Note 1. Rich. a S. Victore, in Benjamin Major, l. 4, c. 6. [back]
Note 2. Gourdan, Vies et Maximes des Hommes Illustres, qui ont fleurii dans l’Abbaye de S. Victor a Paris. MSS. in 7 vols. folio, t. 1, p. 156 to 480. [back]
Note 3. Gourdan, &c. p. 818. [back]
Note 4. Yvo Carnot. ep. 20. [back]
Note 5. Ep. 23. [back]
Note 6. Ep. 144. [back]
Note 7. The most famous work of St. Yvo is his Decree, drawn from decretal letters of popes, canons of councils, and rules and maxims laid down by the fathers, divided into seventeen parts. Several in the beginning of that century had begun to make such compilations. One made at that time by Godon, abbot of Bonneval in the diocess of Chartres, and another soon after by the monks of Tron, which was the model of Gratian’s famous Decree, are found in MSS. in the king’s library at Paris. (Hist. Littér, t. 7, p. 150.) The Collection of Decrees compiled in the eighth century by an unknown Isidorus, surnamed Mercator, the source of the false Decretals, was made without order or method. That of Burchard, the pious bishop of Worms, who died in 1026, is very ample and methodical. St. Yvo’s is no more than this work with some few additions. It became immediately of great authority in the schools, and in ecclesiastical courts. The Decree of Gratian, compiled by a Benedictin monk of that name at Bologna in Italy in the twelfth century, is more ample, and is placed in the body of the Canon Law, though the passages have no authority from this collection, but only that of the popes or councils by which they were framed. The best edition of St. Yvo’s Decree is that given us by Fronteau.
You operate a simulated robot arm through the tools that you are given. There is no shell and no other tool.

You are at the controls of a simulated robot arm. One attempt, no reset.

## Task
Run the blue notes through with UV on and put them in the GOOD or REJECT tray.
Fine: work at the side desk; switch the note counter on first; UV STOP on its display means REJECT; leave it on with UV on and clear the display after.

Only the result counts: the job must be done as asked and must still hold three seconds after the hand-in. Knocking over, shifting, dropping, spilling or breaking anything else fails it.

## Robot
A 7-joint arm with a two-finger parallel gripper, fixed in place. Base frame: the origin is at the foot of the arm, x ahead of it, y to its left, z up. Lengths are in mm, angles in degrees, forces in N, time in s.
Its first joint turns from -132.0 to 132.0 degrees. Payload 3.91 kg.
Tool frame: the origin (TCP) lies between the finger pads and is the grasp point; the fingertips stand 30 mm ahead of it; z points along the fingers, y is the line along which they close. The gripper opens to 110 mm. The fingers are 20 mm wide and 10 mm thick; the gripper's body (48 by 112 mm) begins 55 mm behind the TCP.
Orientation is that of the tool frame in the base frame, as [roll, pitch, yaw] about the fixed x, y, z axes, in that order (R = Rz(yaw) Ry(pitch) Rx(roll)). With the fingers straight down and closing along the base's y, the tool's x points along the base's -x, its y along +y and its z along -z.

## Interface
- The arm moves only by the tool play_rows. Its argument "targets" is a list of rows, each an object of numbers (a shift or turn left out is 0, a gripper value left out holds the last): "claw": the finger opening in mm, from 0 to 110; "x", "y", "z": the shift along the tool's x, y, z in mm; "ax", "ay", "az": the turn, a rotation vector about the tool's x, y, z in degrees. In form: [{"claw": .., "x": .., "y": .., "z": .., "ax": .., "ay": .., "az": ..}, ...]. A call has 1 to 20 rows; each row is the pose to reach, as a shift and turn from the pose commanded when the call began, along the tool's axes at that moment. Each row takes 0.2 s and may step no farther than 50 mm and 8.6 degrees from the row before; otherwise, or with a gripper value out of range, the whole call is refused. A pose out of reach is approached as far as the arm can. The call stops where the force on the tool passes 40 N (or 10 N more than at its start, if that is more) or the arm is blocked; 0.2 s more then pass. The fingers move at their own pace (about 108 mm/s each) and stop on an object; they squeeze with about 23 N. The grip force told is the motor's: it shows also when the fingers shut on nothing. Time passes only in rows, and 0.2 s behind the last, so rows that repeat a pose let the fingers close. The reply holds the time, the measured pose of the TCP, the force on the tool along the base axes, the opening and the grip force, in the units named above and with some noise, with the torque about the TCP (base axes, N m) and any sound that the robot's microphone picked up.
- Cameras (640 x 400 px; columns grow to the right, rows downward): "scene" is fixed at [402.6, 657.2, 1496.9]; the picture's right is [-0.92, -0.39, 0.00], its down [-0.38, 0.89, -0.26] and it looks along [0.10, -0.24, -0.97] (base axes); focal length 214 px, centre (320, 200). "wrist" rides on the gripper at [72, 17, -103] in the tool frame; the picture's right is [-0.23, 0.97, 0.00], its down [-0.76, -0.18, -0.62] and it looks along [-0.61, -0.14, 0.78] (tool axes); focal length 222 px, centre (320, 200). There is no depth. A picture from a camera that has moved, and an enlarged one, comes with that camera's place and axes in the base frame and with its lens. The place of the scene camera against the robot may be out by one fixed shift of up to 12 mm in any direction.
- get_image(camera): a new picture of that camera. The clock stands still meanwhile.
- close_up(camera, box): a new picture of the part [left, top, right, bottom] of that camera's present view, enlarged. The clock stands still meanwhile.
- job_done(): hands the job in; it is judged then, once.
  St. Yvo’s Panormia Juris, is an abridgment of these decrees, which the author seems to have compiled before the aforesaid larger work. It is divided into eight parts.
  His Letters, two hundred and eighty-eight in number, illustrate several points of history and discipline. His twenty-four sermons which have reached us, show him to have been an excellent director in the paths of an interior life: of which the two in which he gives us a solid and pious exposition of the Lord’s Prayer and the Apostle’s Creed, are alone a sufficient proof. These compose the accurate edition of his works given at Paris in 1647, by F. Fronteau, to whom the royal abbey of St. Genevieve is indebted for the first foundation of an excellent library of which it is possessed, and who died in 1662.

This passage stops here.